Les arbres s’écartent devant la petite camionnette verte de Milène. Premier arrêt sur le bord de la route : un couple d’exploitants privés ramasse des troncs d’arbres coupés pour les entasser. La responsable n’est pas contente : le travail est « mal fait ». De part et d’autre, le bois dépasse de l’amas. « Ce n’est pas très beau, les promeneurs vont le remarquer », s’inquiète la jeune femme. A Rambouillet, comme dans plusieurs forêts péri urbaines, des collectifs de riverains se sont créés pour dénoncer les coupes de bois de l’ONF. Ces associations pourraient donc se servir des écarts des exploitants pour attaquer l’Office.
Moins connu que le travail de protection du patrimoine forestier, la coupe du bois organisée par les agents de l’ONF est mal comprise par une partie de l’opinion publique. Et pourtant, l’ONF, gestionnaire d’un tiers des forêts françaises, est le premier pourvoyeur de bois du pays. A travers sa filiale « Energie Bois », cet établissement public à caractère industriel et commercial, propose à la vente chaque année 13,5 millions de mètres cubes de bois. «Un chiffre stable depuis 20 ans», affirme François Bland, directeur territorial de l’ONF Ile-de-France.

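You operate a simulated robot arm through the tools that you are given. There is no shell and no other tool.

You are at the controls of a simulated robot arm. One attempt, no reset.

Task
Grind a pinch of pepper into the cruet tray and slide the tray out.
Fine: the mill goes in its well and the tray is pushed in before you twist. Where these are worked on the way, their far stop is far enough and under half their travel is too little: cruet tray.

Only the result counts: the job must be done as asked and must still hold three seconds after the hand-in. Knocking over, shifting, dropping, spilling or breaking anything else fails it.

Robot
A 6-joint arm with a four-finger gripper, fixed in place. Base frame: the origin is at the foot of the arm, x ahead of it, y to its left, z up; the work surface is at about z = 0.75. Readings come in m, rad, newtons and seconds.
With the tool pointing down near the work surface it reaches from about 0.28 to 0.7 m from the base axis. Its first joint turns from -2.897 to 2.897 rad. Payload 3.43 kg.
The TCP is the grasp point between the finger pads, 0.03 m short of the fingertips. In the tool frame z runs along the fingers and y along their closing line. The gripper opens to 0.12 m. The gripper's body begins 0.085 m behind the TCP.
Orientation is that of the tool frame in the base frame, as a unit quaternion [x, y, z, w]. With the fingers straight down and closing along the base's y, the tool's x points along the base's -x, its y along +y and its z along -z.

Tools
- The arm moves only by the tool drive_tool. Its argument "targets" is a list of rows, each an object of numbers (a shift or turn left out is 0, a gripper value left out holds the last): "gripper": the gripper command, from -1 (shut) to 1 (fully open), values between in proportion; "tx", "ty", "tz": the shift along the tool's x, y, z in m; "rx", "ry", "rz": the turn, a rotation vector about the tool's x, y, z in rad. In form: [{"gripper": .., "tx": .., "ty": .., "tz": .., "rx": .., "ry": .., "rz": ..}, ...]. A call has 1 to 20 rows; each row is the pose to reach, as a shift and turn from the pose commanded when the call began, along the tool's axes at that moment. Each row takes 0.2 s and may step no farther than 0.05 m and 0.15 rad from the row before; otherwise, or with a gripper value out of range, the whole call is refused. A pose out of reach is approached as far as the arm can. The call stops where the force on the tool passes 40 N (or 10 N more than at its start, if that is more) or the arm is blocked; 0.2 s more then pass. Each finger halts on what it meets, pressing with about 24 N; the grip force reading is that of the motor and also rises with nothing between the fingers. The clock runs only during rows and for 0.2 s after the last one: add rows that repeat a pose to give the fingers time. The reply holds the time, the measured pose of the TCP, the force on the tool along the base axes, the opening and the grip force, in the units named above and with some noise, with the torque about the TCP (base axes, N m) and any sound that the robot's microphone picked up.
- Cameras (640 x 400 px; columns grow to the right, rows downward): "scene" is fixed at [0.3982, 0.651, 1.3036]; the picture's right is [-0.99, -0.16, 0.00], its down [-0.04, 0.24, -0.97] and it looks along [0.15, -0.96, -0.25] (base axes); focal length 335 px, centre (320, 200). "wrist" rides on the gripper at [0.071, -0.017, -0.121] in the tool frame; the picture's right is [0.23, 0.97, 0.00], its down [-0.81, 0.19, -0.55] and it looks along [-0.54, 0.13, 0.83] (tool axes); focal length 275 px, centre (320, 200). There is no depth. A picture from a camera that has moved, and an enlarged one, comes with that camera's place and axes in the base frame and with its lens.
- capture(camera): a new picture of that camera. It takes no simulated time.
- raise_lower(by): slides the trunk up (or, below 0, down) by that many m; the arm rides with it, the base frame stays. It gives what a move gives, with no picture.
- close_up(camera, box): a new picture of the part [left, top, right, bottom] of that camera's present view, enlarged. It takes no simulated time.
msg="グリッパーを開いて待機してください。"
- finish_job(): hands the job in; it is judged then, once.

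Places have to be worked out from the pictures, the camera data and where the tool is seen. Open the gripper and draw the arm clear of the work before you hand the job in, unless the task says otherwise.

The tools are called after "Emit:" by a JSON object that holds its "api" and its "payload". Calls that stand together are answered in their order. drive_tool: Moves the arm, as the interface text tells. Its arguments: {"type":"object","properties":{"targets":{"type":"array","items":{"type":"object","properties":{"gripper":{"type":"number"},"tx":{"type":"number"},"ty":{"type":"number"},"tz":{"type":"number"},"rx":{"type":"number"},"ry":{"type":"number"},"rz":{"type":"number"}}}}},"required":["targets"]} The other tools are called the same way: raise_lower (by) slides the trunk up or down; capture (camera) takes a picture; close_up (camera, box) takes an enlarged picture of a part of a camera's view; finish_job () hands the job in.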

Une explosion de la demande en bois-énergie
Pas d’intensification des coupes donc, mais « une demande de bois en constante augmentation », précise le directeur. Élevé au rang « des énergies renouvelables », notamment par le Grenelle de l’Environnement, le bois « séduit de plus en plus de collectivités mais aussi les industriels de l’agroalimentaire », constate François Bland. Mais pour le responsable, cette pression croissante de la demande ne remet pas en cause la gestion durable des domaines. « Il est hors de question de couper plus que l’accroissement naturel de la forêt », jure-t-il. Pour Milène, aucun risque non plus: « nous avons un plan de gestion établi sur 25 ans. Celui-ci est défini grâce aux relevés des scientifiques et validé par les ministères de l’Agriculture et de l’Environnement, nous ne pouvons pas nous en écarter ».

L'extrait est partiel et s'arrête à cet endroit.